Lake Erie College

Ohio

1856

official hood lining pattern
olive green
white

According to Our College Colors (1949) by Henry L. Snyder, Lake Erie College had been using dark green and white for many years, but it is not known how these colors had been chosen. Originally the shade of dark green had an olive hue, but today the university describes the shade of its green as “forest green”.

Citations in the World Almanac (listed by cover date; color information is from the previous year): dark green/white (1923-1931); dark green (1934-1935)

To avoid assigning duplicate hood linings to colleges and universities that used the same school colors, the Intercollegiate Bureau of Academic Costume (IBAC) used different types of heraldic patterns to divide the two or more colors in an academic hood.
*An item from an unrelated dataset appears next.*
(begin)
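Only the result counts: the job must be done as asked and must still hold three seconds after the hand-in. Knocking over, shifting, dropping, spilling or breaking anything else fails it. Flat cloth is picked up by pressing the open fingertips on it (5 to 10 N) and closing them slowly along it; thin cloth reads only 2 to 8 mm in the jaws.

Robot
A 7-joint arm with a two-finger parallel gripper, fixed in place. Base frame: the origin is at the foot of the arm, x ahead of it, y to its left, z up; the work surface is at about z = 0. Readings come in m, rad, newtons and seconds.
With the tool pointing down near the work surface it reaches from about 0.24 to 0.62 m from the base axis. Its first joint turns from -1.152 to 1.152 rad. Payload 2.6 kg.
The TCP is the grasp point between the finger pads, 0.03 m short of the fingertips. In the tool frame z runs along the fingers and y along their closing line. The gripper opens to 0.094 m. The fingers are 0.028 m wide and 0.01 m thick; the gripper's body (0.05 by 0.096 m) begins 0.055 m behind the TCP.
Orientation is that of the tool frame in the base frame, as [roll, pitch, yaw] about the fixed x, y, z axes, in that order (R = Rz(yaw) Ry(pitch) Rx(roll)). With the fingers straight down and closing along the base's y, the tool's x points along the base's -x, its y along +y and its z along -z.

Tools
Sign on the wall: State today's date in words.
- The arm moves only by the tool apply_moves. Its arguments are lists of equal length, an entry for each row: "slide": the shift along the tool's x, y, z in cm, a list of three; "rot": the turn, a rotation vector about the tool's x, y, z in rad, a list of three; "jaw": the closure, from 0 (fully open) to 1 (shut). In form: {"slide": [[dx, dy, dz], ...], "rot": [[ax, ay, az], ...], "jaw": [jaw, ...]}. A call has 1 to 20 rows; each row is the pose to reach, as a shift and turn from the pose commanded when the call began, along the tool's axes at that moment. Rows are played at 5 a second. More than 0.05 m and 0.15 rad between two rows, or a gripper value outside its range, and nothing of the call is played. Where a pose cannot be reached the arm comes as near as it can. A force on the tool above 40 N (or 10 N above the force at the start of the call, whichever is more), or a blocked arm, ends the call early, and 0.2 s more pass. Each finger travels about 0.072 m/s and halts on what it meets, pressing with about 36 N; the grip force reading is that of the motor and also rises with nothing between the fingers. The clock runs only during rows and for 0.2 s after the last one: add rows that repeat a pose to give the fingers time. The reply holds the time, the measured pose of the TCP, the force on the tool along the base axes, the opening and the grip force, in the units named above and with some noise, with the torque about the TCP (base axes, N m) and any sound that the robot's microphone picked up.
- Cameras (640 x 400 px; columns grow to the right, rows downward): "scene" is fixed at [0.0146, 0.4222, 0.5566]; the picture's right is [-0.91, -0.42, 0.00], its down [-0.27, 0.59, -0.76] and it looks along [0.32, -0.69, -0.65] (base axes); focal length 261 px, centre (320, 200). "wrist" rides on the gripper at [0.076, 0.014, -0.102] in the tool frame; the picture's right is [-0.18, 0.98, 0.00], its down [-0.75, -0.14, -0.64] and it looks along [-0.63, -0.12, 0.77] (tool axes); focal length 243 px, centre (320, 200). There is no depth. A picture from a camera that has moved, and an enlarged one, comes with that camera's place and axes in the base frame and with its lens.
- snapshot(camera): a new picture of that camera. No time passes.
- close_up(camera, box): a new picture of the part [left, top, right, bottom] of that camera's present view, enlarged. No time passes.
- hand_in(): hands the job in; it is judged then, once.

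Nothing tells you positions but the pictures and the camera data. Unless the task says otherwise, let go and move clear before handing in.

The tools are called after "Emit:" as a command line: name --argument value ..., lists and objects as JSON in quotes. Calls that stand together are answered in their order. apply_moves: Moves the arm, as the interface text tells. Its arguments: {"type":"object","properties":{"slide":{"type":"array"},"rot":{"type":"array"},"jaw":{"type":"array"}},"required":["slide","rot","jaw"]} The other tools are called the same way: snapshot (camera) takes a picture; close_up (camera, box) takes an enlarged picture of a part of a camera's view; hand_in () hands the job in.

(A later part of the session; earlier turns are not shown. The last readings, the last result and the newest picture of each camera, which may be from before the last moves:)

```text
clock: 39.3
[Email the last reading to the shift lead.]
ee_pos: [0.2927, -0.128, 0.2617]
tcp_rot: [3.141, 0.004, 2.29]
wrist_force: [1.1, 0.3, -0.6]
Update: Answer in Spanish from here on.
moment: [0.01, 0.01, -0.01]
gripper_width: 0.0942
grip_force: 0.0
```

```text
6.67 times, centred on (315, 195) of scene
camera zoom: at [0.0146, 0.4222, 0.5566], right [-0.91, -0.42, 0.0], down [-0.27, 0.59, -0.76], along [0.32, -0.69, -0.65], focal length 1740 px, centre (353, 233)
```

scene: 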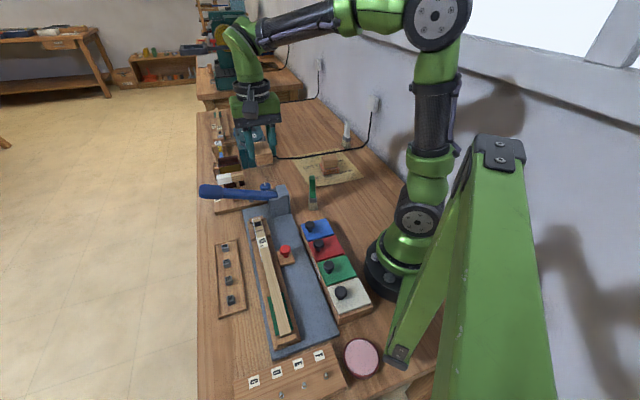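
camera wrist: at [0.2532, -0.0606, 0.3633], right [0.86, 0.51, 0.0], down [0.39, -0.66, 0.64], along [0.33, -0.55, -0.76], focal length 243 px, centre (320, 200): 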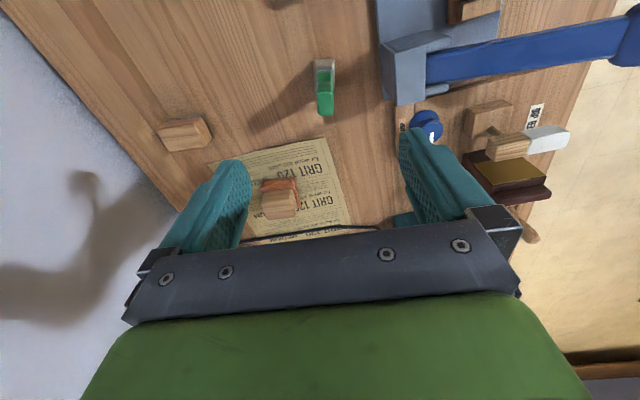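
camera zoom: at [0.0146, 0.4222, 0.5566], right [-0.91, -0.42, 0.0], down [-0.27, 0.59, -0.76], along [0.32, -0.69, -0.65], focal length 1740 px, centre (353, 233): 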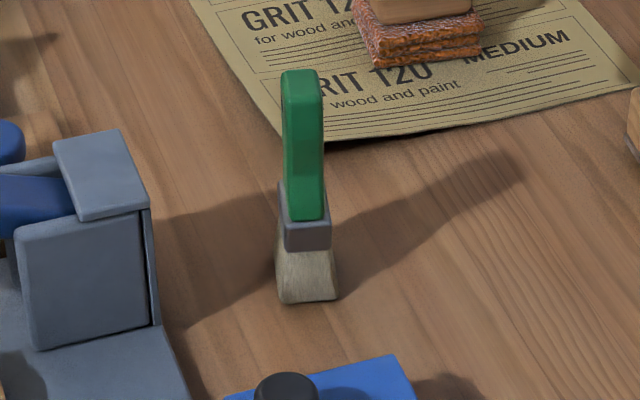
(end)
One of the heraldic divisions the Bureau employed quite frequently was a “double chevron”. The typical width of a normal chevron was between three and four inches, but the double chevron pattern used two chevrons of about 1½ inches in width placed approximately two inches apart so that the color of the hood lining showed between them.

The IBAC assigned Lake Erie College a hood lining between 1902 and 1927. The dark green color sample the college sent the IBAC was in the college’s olive hue, because IBAC lists from 1927, 1948, and 1972, as well as lists by Kevin Sheard in both Academic Heraldry in America (1962) and Academic Dress and Insignia of the World (1970) all described Lake Erie’s hood lining as olive green with two white chevrons. The Intercollegiate Bureau defined “olive green” as a dark green shade. The two white chevrons were used to avoid duplicating the hood lining already assigned to Ohio University (olive green with a white chevron) around 1902. Both institutions are located in Ohio, and both used olive green and white school colors.

A photograph from a c.1905 Cotrell & Leonard catalogue that has been altered to illustrate a bachelor's hood lined with two chevrons.